D: was there a bonus culture.

F: No. Sorry, bonuses were paid on an annual basis. No target related bonuses, except to the branch managers to attract more home loans. Because we had such a small share because we did not lend at 1% marging, 100% mortgages, or tracker mortgages.

F: The board approved all loans over €1m. I took steps to make sure I was not a dominant person. That was a fiction.
[ I lost a big bit of this through a typing error]

We had high volumes of commercial loans because we had so few home loans.

We got out of construction and did more development, because we were turning over our book every three years.

The risk was diminished because it was land development. The risk was that our customers might not get planning. The loans were based on the premise that the borrower would get planning and then they would borrow the money for building from another lender. That removed our risk.

D: Project Harmony: The approach to risk is not well developed as it depends on one man. Can you explain why you thought it was fit for purpose. there is no sophisticated IT system. Did you have a computer yourself?

F: It was fit for purpose. We were in a very narrow area. We did not need the sophisticated systems of other banks. We had good systems which catered for the needs of the society.

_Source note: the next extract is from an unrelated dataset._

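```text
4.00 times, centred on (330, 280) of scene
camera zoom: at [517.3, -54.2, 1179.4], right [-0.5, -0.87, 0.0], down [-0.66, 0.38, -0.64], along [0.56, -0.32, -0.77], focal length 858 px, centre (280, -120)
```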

Doherty: In April 2008, you wrote to the Regulator " TheMD is closely involved with the heads oflending in Ireland and the UK in assessing all large borrowers. He is involved in all lending. "

F: I familarised myself with all loans - I was MD.

Doherty: Deloittes review: No Credit Commitee approval was present on a number of files especially in Belfast. In Dec 2007 Board approval was required for all loans over €1m. But it was often missing. How come deloittes have pointed this out again and again.

Fingers: I dispute this allegation and it's a matter for another jurisdiction. and the chairman of the Credit Commitee will dispute it.

Doherty: So you are disputing the CB, Deloittes and project Harmony.

Did the desire on the part of management to max the value of INBS lead to poor lending practices

Fingers: We wished to max the value. We didn't have poor lending practices.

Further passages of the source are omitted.